Photo taken by Nathan Holth

Product of Lomas Bridge and Iron Works Company Collapsed on 18 February. Causes are being investigated

CINCINNATI, OHIO- Police and county officials are looking into the causes of a historic Bridge that mysteriously collapsed three weeks ago. The New Hope Truss Bridge collapsed during the night of 18 February. Remains of the Bridge were found in the water the following morning resulting in the alerting of authorities. The Bridge had been abandoned for over three decades, having been made obsolete by the current structure that was built to the west of the iron structure since 1960. That bridge carries US Hwy. 68. Built over White Oak Creek north of New Hope in 1884, the iron truss structure was the product of the Lomas Forge and Bridge Works Company of Cincinnati, having carried Main Street between the village and points to the north. The truss bridge featured a Whipple through truss bridge with two layers of Town lattice Portal bracings, sandwiching the builders plaque in between. The connections were pinned. The total length was 160 feet with a deck width of 14 feet.  There had been interest in purchasing the bridge for the purpose of restoration and repurposing for recreation use, but nothing was ever realized.

The collapse of the bridge was a mysterious one for there had never been any flooding in the area. This leads to one of two theories: 1. The bridge collapsed under ist own weight as it happened with the Schell City Bridge in Missouri six years ago, or 2. Someone tried to dismantle the bridge in an attempt to steal metal parts to be sold in the market. In any case, because of flooding that has recently been affecting residents along the Ohio and Mississippi Rivers and their tributaries, authorities will not be able to find out what exactly happened until the collapsed span is removed from the creek.

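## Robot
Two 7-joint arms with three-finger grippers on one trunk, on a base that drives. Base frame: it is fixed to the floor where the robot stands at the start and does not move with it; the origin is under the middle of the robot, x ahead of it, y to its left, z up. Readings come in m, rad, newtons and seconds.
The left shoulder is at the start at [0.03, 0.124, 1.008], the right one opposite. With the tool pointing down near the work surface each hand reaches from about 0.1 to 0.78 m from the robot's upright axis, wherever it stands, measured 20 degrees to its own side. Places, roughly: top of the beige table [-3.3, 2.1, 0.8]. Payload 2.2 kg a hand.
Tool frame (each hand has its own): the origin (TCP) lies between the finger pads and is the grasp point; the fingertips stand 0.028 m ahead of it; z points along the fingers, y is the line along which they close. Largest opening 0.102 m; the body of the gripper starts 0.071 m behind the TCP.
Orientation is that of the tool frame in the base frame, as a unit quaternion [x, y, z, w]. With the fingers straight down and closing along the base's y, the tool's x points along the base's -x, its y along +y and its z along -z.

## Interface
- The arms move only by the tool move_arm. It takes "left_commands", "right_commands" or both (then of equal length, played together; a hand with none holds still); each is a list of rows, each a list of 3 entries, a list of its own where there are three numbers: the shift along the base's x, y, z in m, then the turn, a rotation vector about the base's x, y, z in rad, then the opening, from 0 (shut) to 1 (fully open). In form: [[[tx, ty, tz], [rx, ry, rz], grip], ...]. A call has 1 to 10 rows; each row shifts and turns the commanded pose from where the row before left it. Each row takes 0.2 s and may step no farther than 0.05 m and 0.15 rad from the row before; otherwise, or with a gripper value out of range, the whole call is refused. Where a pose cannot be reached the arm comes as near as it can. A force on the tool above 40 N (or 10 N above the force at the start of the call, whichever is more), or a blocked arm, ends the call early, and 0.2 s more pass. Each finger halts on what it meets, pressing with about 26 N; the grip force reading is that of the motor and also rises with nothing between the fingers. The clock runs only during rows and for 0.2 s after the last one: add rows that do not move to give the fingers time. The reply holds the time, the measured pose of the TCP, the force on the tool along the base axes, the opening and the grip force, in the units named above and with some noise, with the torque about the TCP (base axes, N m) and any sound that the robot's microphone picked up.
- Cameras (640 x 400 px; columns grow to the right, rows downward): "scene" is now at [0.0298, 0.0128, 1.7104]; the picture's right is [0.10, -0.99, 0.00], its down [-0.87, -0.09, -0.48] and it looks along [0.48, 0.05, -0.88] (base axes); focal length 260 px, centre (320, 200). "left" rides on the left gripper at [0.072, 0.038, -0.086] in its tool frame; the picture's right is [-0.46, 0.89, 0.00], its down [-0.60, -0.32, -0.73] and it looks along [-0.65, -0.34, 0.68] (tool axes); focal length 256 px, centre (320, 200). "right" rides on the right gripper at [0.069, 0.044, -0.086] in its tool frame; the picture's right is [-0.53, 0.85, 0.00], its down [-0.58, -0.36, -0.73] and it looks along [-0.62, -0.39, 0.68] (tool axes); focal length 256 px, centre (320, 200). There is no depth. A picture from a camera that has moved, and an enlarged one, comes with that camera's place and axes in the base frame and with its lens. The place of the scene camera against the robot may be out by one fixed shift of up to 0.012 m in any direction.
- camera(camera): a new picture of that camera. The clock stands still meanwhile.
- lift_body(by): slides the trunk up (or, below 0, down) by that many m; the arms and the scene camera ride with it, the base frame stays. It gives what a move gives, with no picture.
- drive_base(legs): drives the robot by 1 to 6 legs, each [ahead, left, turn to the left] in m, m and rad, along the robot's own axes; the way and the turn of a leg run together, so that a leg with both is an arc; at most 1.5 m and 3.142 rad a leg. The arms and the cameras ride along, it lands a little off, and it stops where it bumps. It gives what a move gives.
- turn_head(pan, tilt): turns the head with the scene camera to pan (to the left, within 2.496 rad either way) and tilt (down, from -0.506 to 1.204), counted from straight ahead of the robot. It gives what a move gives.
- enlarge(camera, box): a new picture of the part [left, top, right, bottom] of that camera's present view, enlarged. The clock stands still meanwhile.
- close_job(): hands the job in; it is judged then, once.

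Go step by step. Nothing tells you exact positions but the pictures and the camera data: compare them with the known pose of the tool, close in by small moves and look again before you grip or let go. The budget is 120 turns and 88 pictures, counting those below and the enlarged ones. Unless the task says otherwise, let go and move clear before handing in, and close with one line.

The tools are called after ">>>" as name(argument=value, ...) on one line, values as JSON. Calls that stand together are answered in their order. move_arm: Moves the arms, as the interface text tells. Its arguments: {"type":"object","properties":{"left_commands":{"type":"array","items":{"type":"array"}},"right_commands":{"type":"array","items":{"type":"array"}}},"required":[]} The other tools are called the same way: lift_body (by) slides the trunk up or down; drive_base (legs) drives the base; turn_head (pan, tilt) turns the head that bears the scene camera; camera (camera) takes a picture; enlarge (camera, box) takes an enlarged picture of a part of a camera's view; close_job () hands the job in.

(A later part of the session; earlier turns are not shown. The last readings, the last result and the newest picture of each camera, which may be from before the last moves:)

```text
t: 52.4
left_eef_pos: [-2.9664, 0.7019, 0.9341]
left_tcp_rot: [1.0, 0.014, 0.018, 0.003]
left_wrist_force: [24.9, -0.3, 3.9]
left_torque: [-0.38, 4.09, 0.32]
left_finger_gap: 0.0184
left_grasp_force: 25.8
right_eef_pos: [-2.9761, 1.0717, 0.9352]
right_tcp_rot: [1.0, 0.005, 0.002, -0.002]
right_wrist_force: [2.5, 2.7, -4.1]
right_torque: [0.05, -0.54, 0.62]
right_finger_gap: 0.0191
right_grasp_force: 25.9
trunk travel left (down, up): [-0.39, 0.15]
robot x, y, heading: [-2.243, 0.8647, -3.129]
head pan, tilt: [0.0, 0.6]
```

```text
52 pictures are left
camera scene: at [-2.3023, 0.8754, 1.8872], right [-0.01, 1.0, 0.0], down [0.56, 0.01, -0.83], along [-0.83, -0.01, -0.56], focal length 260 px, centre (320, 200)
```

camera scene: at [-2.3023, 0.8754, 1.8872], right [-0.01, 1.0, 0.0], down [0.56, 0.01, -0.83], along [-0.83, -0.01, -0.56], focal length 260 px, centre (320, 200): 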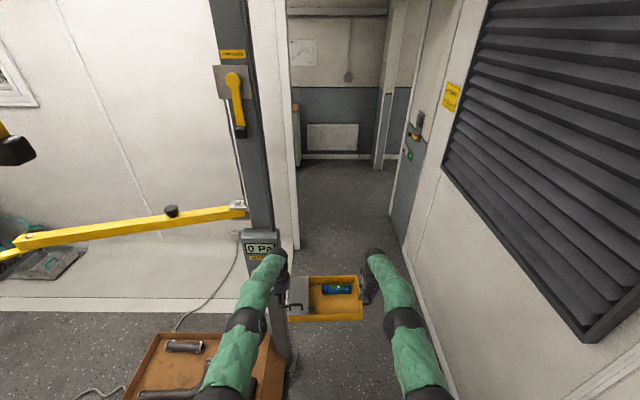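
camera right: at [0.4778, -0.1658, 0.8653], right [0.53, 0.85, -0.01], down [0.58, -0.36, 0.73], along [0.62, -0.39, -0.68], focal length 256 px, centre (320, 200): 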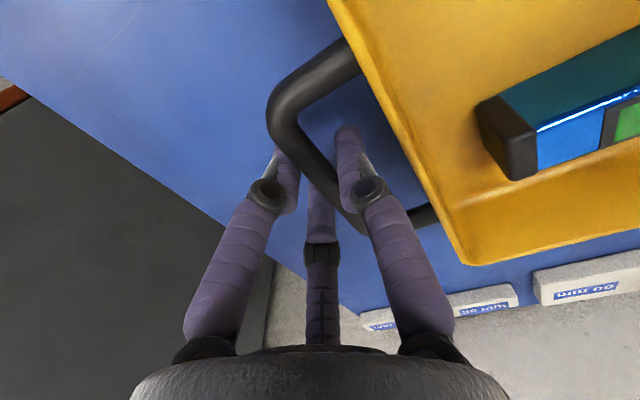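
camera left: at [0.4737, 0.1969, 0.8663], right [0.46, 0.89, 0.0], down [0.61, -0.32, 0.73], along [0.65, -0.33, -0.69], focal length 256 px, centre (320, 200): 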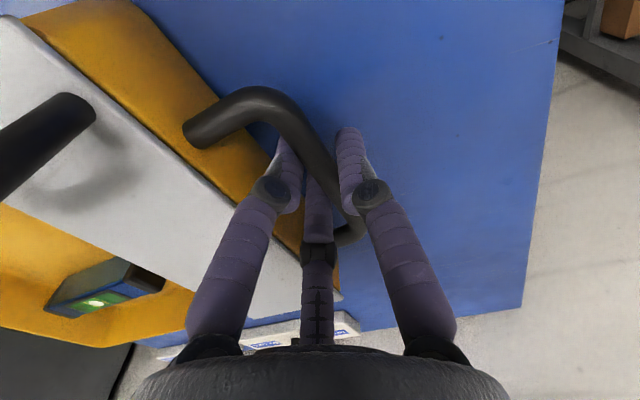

The loss of the bridge is a crushing one, for there is now one more through truss bridge left in Brown County at Higginsport. That bridge has been abandoned for many years and many people are fearing if nothing is done to restore the 1885 Whipple structure, that might meet its fate similar to the New Hope Bridge.  The George Street Bridge in Aurora, Indiana is the last surviving structure built by Lomas Forge. The Whipple through truss bridge was built in 1887 and was remodeled twice: in 1989 and again in 2011. The structure is still in use today.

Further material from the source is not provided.